[Stated problem] Supply the part of the supplied text that comes after its last sentence.

[Supplied text]
Bruce Springsteen: Let me give you a ‘for instance’… my kids are going to school. Nice little co– school from across the street from my house. I go for first day of parents–

Potus Barack Obama: Right.

Bruce Springsteen: introduction.

Potus Barack Obama: Right.

Bruce Springsteen: Ah, I sit down. The first thing is the headmaster gets up and he says, “Now, I don’t want you parents worrying that when your child has its first day at Bear Stearns…”

Potus Barack Obama: [laughs]

Bruce Springsteen: [laughs] This is the opening salvo.

Potus Barack Obama: [laughs]

Bruce Springsteen: My kid is only 4! [laughs] You know? But that was… that was what was in the air at that point of time…

Potus Barack Obama: Yeah, you can— you can feel it. That anxiety and when I told people that I was going to work as a community organizer, the— the— the notion that…

Bruce Springsteen: [laughs]

Potus Barack Obama: You know, having graduated from this college that I would be taking an occupational path that nobody could really even understand what it was, made no sense. Now, you know, this is all happening again the backdrop of manufacturing moving offshore, unions getting busted, CEOs in the ‘50s and ‘60s are making maybe thirty times—

Bruce Springsteen: Right—

Potus Barack Obama: What the average guy or gal on the assembly line are making. Now, he’s making 300 times.

Bruce Springsteen: Right.

Potus Barack Obama: So part of what happens is when suddenly in the 1980s… uh you have a politics, you know Ronald Reagan describing government being the problem. “Let’s cut taxes, let’s cut public services.” It also means cutting public jobs, cutting union jobs, and that meant… you know, the combination of manufacturing going away and public sector jobs going away, decimates the the opportunity for Black men, in particular, but also Black women to get work. And just as they’re finally about post-Civil Rights Movement you know cracking open the door to get—

Bruce Springsteen: Right—

Potus Barack Obama: Some of these jobs that previously had been banned to them, the rug gets pulled out from under. So there’s a real shift in how capitalism operates and people’s wages really are stagnating and the inequalities really are getting greater. So so this is just—

Bruce Springsteen: And the middle class—

Potus Barack Obama: A change in mindset there is an actual reality—

Bruce Springsteen: Is now getting squashed.

Potus Barack Obama: Yes.

Bruce Springsteen: You know?

Potus Barack Obama: They’re getting squeezed.

Bruce Springsteen: And so… the question is, or one of the questions is… were the ‘40s and ‘50s, and somewhat ‘60s, just a break in between two Gilded Ages?

Potus Barack Obama: And the answer is… a lot of its yes.

Bruce Springsteen: Alright, so I wrote this in 1982 or I guess ‘81. This is “Atlantic City.”

Bruce Springsteen: [singing] Well, they blew up the chicken man in Philly last night… And they blew up his house, too.. Down on the boardwalk, they're getting ready for a helluva fight… Gonna see what those racket boys can do… Now there's trouble busing in from out of state…

Bruce Springsteen: In the early— In the ‘80s, there’s a dread in the air.

Potus Barack Obama: Right.

Bruce Springsteen:Really— Maybe you can trace it back to the end of the Vietnam war, and— and… But there’s a dread in the air and in the idea of the American Dream that hadn’t been present previously because ehh I… I wrote a very strange album in the early ‘80s called Nebraska—

Potus Barack Obama: Yeah, beautiful.

[Supplied information]
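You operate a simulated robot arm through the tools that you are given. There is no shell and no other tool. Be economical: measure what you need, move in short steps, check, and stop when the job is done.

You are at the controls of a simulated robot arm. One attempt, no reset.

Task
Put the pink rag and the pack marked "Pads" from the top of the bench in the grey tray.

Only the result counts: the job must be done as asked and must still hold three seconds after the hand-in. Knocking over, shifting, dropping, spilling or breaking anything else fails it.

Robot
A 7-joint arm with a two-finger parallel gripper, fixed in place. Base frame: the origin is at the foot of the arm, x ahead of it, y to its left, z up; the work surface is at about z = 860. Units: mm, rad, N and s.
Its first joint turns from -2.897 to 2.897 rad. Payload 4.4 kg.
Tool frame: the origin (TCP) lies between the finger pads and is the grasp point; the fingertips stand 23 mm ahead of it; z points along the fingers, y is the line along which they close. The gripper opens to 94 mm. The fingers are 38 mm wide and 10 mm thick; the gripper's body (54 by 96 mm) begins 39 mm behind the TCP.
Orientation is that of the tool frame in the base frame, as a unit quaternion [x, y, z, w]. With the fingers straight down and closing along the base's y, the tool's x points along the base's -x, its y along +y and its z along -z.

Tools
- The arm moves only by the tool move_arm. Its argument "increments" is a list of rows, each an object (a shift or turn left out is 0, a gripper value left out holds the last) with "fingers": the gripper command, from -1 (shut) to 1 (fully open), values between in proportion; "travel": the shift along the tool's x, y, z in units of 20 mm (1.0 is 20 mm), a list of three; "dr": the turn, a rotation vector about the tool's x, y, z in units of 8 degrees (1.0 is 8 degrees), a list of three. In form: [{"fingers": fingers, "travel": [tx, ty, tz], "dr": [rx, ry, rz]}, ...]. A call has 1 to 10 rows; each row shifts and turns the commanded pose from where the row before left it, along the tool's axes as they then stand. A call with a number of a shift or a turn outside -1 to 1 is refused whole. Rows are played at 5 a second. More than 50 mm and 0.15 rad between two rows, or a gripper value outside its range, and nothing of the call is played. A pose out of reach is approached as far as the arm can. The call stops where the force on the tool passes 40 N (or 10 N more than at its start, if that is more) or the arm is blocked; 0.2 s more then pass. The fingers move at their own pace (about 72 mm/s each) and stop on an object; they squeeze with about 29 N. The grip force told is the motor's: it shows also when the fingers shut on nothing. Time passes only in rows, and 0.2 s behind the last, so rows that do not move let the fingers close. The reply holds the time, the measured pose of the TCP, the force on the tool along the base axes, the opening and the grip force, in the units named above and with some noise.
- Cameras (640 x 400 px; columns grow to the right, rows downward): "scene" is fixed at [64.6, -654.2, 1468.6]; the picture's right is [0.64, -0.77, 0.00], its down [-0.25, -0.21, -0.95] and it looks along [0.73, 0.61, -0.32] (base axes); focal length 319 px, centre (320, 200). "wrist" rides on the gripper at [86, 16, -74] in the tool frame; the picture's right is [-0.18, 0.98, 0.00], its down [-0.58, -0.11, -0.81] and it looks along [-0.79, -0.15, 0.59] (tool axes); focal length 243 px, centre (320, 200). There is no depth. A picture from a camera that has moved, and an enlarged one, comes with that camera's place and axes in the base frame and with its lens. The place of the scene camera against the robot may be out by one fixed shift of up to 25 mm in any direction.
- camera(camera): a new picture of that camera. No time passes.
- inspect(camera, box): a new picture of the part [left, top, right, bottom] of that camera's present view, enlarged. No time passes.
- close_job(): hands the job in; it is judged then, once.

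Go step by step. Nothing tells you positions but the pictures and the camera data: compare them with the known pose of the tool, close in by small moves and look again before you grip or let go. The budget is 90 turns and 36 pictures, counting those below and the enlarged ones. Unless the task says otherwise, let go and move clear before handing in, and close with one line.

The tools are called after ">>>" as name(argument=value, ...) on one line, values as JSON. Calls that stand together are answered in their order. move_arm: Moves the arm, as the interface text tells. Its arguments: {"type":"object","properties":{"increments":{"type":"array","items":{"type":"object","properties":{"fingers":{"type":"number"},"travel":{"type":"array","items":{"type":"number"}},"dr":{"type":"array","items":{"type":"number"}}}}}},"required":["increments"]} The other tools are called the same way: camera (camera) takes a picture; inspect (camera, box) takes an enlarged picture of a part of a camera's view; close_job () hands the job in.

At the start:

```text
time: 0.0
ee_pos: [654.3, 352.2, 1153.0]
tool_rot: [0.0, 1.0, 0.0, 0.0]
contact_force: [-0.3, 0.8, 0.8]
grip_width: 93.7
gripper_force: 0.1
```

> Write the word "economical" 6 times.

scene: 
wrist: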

[In response]
Bruce Springsteen: It was this very quiet record that dealt with all of these issues at that moment, you know? Now, I’m writing about these things when I’m not that conscious about them. You know? I mean I’m… I’m… I’m following what I’m feeling in the air.

Potus Barack Obama: Right.

Bruce Springsteen: [singing] Well, I got a job and tried to put my money away… But I got debts that no honest man can pay… So I drew what I had from the Central Trust… And I bought us two tickets on that Coast City bus… Well, now, everything dies…

Bruce Springsteen: And that’s just what I started to do. That and the combination of my father’s life, my experiences in Freehold where I sort of saw what happens when there there’s some union problems and suddenly the factory is moving down South and everybody is unemployed, sort of set— And and the cost that— that… And the cost that was paved by the families in town and my own, moved me in writing the direction that that that I became. And really, like I said, I didn’t… I didn’t write it with the idea of being socially conscious or or with any sort of awareness. I was just telling stories that I was feeling at the time. You know?

Potus Barack Obama: Right.

Bruce Springsteen: [singing] We're going out where the sand's turning to gold… So put on your stockings, baby, 'cause the night's getting cold… And everything dies, baby, that's a fact… But maybe everything that dies someday comes back…

Potus Barack Obama: Alright, so here’s— here’s— here’s, I guess, a question for both of us, which is… We start off not thinking a lot about money, but thinking, in your case, about music and your art, and I’m deliberately saying I’m not taking that path.

Bruce Springsteen: Now, that’s a big choice to make coming out of the kinds of schools you came out of and given the opportunities—

Potus Barack Obama: Right—

Bruce Springsteen: That you would’ve had, how did you come to make that choice?

Potus Barack Obama: You know, part— part of it was I think because my mom was a little bit of a freethinker.

Bruce Springsteen: Oh, yeah, Yeah, you’re right.

Potus Barack Obama: And she wandered around becoming an anthropologist—

Bruce Springsteen: Right.

Potus Barack Obama: Went into development work. You know, so I guess, you know, she was not all that practical to begin with and kind of a romantic. And I’m sure she got— put little bit of that into me. But part of it…you know, was… a recognition that the American Dream had never been fully available to Black folks. When I thought about what I should aspire to…

Bruce Springsteen: Mhmm.

Potus Barack Obama: It wasn’t… “Man, let me be Jay Rockefeller.”

Bruce Springsteen: Right.

Potus Barack Obama: It was… “Look at John Lewis.”

Bruce Springsteen: Right.

Potus Barack Obama: “Look at Dr. King. Look…look at these folks who out there tryin’ to make the world better and open up opportunities for people.” So… so partly cause of my own need to figure out who I was as a…

Bruce Springsteen: Right.

Potus Barack Obama: Black American, that path looked to me like it was something necessary for me to do. My salvation was there.

Bruce Springsteen: But that’s… that’s an interesting word, “salvation.”

Potus Barack Obama: Yeah, well—

Bruce Springsteen: Because… it it turns what you’re doing into a redemptive exercise.

Potus Barack Obama: Right. And that’s what it was for me.

Bruce Springsteen: Yeah.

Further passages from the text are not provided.